--- Begin ---

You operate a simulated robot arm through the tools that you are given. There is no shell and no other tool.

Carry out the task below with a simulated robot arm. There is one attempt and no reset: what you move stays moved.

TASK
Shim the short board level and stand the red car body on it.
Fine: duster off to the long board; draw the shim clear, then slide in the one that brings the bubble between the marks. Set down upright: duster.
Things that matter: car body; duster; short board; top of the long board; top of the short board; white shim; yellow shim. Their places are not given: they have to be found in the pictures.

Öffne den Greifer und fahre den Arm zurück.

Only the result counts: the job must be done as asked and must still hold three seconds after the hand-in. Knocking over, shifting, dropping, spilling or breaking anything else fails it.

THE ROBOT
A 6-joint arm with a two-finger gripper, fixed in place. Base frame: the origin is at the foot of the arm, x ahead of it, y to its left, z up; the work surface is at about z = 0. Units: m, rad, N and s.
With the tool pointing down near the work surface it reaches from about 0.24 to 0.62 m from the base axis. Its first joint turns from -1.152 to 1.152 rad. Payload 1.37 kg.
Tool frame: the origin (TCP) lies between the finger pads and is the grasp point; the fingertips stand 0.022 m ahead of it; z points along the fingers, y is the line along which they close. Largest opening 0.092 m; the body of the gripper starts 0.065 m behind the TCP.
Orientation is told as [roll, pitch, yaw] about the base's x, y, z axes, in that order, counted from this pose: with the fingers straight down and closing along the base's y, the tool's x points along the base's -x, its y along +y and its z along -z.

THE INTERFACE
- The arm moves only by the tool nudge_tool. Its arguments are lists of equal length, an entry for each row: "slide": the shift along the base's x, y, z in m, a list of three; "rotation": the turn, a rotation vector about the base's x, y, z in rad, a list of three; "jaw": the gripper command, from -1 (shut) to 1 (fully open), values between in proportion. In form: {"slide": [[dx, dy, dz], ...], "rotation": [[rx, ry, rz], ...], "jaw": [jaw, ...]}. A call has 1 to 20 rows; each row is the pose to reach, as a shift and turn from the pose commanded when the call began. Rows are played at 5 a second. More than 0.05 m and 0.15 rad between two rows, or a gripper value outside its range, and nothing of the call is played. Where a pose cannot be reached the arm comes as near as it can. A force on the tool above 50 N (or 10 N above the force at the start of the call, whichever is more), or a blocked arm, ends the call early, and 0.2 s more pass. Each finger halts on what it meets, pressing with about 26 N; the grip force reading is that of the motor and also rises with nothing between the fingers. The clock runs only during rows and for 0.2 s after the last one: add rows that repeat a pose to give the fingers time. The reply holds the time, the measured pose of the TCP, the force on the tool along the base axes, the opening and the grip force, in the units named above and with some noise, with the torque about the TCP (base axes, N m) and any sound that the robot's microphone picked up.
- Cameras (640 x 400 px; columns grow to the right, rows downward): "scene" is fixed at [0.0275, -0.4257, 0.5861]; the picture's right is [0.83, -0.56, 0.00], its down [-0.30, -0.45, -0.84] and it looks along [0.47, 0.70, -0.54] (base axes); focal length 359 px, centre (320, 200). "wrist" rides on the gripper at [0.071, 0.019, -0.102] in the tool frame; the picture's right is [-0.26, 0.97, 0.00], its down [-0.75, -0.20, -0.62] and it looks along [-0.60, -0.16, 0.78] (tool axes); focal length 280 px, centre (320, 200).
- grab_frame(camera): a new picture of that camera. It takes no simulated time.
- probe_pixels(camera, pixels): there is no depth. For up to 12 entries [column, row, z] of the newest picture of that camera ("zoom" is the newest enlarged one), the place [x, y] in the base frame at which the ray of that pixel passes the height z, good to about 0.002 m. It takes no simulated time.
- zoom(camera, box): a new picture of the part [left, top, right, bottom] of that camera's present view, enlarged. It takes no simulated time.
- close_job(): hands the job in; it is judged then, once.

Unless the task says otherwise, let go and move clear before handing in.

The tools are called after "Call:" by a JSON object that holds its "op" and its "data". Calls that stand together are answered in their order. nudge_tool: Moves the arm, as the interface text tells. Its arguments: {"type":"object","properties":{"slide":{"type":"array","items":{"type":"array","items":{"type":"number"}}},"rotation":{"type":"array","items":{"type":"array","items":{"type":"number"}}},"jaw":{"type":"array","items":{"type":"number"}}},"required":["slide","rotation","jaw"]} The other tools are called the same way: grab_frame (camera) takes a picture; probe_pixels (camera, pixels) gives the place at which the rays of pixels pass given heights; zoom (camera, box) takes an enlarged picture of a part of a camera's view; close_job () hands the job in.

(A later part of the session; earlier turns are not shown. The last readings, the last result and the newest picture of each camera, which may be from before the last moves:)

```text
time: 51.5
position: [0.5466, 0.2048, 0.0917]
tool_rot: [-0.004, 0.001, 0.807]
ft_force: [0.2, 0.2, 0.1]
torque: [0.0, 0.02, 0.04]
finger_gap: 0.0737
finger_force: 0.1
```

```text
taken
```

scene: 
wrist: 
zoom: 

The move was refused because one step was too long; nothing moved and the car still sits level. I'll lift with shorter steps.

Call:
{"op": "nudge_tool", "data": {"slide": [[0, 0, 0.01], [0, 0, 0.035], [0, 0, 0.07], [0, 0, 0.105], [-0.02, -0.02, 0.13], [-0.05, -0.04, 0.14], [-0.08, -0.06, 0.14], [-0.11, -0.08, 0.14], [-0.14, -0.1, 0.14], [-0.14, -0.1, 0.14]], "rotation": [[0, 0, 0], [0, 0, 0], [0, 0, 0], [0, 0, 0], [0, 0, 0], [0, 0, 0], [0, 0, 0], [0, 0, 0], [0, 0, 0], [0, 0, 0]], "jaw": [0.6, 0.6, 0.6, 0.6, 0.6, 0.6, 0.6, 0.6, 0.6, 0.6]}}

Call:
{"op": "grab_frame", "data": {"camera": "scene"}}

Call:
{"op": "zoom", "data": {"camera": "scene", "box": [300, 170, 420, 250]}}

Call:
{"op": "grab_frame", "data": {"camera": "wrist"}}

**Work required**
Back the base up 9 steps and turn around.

--- End ---

**Work required**
Search the data above for the string "part" and copy each line that has it.

**Finished exercise**
- zoom(camera, box): a new picture of the part [left, top, right, bottom] of that camera's present view, enlarged. It takes no simulated time.
The tools are called after "Call:" by a JSON object that holds its "op" and its "data". Calls that stand together are answered in their order. nudge_tool: Moves the arm, as the interface text tells. Its arguments: {"type":"object","properties":{"slide":{"type":"array","items":{"type":"array","items":{"type":"number"}}},"rotation":{"type":"array","items":{"type":"array","items":{"type":"number"}}},"jaw":{"type":"array","items":{"type":"number"}}},"required":["slide","rotation","jaw"]} The other tools are called the same way: grab_frame (camera) takes a picture; probe_pixels (camera, pixels) gives the place at which the rays of pixels pass given heights; zoom (camera, box) takes an enlarged picture of a part of a camera's view; close_job () hands the job in.
(A later part of the session; earlier turns are not shown. The last readings, the last result and the newest picture of each camera, which may be from before the last moves:)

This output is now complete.